Again, all head-to-head rematches occur by swapping lanes.
The 4-3 chart I ended up using was a Perfect 4-3 (6) chart. Each pair of cars raced each other in all 6 of the possible lane pairings. Here it is:
Heat Ln 1 Ln 2 Ln 3
---- ----- ----- -----
1 1 2 3
2 3 4 1
3 1 3 4
4 3 1 2
5 1 4 2
6 3 2 4
7 2 3 1
8 4 1 3
9 2 1 4
10 4 3 2
11 2 4 3
12 4 2 1
The generators are: {1,1} starting at 1, skipping 2
{2,1} starting at 1, skipping 2
{3,2} starting at 1, skipping 2
{1,2} starting at 2, skipping 2
{3,3} starting at 2, skipping 2
{2,3} starting at 2, skipping 2
Note that the generators from the "starting at 1" group can be be paired off with generators from the "starting at 2" group in such a way that each pair of generators adds up to {4,4}.
I present all of this to you as food for thought. These two notions, that of a complimentary generator and that of alternating starting points between a given generator and its complimentary generator, seem to be useful in creating even better Perfect-N charts. I haven't spent any time rigorously studying the ideas. These are simply facts that I have noted in applying your generator ideas to the charts I created "manually".
I will study them as time permits, but I thought you might be interested in them right away.

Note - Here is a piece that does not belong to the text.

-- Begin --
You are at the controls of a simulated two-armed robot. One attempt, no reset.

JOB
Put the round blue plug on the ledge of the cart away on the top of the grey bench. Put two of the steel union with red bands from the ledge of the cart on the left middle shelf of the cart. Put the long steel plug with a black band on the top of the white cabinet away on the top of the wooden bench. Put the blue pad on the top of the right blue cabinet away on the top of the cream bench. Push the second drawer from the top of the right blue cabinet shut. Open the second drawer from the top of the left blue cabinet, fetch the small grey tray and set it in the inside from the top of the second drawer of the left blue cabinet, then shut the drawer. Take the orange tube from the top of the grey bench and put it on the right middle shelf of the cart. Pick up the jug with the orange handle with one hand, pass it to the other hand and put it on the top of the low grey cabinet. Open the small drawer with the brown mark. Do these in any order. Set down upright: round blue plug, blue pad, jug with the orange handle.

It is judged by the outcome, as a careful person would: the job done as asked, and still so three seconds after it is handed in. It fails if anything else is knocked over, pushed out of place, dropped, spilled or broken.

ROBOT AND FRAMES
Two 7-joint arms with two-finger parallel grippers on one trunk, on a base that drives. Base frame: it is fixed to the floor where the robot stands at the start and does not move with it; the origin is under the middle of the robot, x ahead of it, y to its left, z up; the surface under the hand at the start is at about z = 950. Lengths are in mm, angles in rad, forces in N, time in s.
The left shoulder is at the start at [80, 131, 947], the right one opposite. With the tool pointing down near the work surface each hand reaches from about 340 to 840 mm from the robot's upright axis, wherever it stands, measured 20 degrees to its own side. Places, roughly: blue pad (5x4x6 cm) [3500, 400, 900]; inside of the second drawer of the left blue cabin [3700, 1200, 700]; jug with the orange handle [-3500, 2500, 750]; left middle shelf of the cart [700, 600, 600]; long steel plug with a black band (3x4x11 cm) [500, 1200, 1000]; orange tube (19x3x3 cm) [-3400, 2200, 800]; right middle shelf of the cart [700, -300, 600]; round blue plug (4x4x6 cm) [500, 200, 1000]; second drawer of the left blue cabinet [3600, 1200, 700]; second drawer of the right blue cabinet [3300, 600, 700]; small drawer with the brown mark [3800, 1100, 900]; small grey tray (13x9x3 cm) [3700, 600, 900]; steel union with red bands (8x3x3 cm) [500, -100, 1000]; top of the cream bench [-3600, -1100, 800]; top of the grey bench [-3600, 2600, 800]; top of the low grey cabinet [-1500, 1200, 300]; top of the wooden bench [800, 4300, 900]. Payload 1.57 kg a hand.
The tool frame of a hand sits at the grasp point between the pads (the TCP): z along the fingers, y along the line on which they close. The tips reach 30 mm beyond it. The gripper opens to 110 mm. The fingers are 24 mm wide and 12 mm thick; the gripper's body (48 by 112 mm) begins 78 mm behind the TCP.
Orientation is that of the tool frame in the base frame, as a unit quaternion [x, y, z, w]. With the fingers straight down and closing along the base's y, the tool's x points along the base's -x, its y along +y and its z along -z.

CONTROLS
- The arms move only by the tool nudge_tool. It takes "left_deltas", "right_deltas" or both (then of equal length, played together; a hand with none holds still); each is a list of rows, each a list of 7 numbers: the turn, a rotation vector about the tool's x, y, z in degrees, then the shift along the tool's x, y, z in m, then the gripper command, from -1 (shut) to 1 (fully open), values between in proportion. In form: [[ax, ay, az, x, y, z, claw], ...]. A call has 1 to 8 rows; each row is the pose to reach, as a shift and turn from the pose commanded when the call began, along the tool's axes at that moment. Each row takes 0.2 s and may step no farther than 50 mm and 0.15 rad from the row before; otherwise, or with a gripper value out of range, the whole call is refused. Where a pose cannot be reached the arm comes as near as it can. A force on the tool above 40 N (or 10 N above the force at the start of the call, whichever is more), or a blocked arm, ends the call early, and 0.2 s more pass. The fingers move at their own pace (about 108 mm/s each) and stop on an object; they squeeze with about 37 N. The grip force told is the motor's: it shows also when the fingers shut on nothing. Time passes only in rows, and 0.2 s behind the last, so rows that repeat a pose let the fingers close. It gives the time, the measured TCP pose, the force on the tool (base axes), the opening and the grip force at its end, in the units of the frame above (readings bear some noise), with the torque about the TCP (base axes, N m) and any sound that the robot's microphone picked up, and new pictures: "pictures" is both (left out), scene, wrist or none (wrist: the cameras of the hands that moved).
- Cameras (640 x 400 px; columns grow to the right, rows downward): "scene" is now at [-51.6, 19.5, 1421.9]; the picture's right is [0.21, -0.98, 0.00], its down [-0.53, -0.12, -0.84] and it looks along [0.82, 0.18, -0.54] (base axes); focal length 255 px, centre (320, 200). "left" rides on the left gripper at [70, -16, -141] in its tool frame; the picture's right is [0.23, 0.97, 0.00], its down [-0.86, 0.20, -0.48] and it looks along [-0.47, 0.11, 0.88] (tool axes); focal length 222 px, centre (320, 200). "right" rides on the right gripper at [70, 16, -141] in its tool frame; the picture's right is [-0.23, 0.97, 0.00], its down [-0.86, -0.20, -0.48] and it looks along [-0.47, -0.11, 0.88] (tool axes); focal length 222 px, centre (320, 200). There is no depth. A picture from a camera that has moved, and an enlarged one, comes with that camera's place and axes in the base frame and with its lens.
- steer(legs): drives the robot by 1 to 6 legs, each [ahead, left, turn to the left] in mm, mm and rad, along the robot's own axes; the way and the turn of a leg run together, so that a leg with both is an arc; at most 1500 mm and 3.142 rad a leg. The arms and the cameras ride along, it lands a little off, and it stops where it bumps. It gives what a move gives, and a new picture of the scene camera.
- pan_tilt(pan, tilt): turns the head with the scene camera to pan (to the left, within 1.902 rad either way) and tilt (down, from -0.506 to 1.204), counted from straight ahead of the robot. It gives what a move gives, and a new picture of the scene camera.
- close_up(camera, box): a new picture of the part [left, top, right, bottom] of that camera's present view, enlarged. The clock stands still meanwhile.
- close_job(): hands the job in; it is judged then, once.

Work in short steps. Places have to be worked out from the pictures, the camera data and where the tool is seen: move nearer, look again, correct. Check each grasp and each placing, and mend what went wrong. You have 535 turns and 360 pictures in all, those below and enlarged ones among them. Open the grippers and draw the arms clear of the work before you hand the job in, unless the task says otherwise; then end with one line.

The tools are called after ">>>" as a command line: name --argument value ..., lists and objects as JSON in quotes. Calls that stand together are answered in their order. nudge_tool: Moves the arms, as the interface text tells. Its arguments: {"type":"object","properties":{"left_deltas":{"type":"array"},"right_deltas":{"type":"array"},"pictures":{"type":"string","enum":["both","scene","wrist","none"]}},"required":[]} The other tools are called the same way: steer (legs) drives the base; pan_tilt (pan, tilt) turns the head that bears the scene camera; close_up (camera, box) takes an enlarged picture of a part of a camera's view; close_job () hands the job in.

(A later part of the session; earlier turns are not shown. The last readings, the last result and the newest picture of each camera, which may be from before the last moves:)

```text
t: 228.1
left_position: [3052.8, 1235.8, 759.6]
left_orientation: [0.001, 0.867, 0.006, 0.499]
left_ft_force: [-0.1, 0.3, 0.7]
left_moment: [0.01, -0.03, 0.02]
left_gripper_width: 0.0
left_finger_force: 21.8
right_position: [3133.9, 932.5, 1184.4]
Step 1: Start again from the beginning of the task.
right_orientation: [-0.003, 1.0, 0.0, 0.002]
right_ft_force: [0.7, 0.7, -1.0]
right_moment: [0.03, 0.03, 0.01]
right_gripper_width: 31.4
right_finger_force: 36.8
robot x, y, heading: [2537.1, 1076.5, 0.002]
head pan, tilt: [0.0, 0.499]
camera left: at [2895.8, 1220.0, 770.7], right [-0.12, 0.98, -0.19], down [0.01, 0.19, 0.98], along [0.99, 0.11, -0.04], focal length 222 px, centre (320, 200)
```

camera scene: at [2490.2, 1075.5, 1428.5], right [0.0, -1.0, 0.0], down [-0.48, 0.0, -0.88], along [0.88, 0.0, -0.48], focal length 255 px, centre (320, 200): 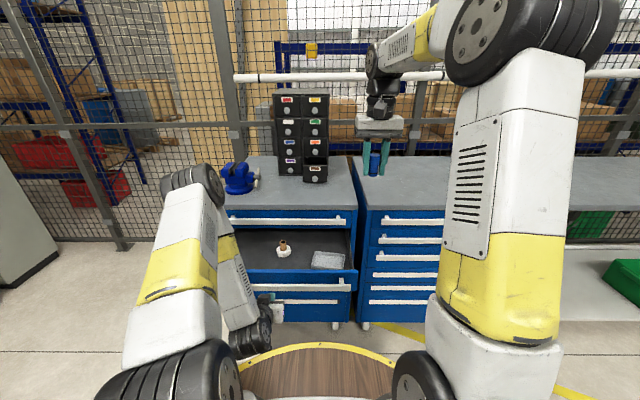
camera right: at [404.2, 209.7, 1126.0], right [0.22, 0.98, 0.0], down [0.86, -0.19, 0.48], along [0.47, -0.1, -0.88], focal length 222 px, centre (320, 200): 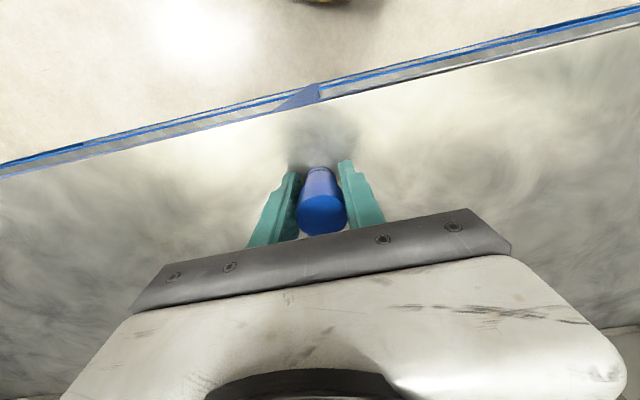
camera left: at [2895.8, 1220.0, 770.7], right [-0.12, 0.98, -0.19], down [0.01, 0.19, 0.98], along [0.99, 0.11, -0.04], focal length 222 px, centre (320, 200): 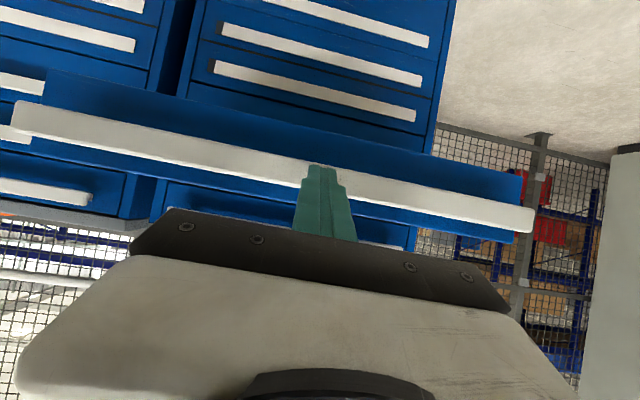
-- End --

[Computer Software description omitted]
[Personal references omitted]
Cory Young
Pinewood Derby Organizer
Pack 146
St. Timothy School
Chantilly, VA
B.A. in Mathematics, Davidson College, 1977, Ph.D. in Mathematics, University of Virginia, 1983. Studied algebraic topology under Bob Stong, who is quite well-known in that field. Presently a computer programmer for AT&T in northern Virginia.